Do they give any reasoning for Cisco and Traveler's?

That's a tech company, and a company whose main business is insurance. There are bigger, in terms of market cap and revenue, US tech companies out there (Apple, Google) and at least one conglomerate whose main business is insurance that I can think of (Berkshire Hathaway). I don't understand how they choose, seems pretty odd to me.
 
That's not surprising at all. You knew GM would be replaced as one of the 30 companies on the Dow the day they declare. Makes sense actually. Pull one of the weakest companies out of a small stock index and you'll see a shift... the direction depends how the Dow declares the weighting of the old company as compared to the new one.

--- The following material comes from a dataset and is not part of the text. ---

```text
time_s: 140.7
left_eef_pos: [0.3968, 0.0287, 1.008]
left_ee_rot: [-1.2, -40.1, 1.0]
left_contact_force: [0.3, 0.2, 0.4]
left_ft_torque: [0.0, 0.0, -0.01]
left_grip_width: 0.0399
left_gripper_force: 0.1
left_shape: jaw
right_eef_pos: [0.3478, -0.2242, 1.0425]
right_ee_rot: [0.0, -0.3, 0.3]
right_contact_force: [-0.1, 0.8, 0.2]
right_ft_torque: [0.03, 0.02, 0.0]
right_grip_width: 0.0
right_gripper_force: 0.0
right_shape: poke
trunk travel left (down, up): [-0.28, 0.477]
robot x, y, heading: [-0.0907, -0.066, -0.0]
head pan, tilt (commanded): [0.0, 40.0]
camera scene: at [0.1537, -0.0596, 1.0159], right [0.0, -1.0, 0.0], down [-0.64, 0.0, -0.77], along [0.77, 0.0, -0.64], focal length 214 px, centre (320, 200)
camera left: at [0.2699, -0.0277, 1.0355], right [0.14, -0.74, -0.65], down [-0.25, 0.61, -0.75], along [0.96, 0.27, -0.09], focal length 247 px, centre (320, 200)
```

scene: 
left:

I don’t mean it in the sense of GM’s stock actually pulling down the DOW because it is/was part of the index, but rather the confidence in the markets would have been non-existent if GM declared – at least according to common wisdom a few months back. GM declaring bankruptcy would have meant the end of the economy as we knew it. I just find it highly ironic that on the day they actually did declare not only was it a non-issue for the markets, but the DOW had one of its better days in recent months.

(and yes – I know that the DOW is not the only (or even a good) indicator of overall economic performance)
 
GM and Citigroup have both been dropped from the DOW, replaced by Cisco and Traveler's group.

Do they give any reasoning for Cisco and Traveler's?

That's a tech company, and a company whose main business is insurance. There are bigger, in terms of market cap and revenue, US tech companies out there (Apple, Google) and at least one conglomerate whose main business is insurance that I can think of (Berkshire Hathaway). I don't understand how they choose, seems pretty odd to me.

Apple and Google are very young (and Apple doesn't even have market share dominance in some of it's product markets) and priced too high to reflect on the price weighting mechanisms well.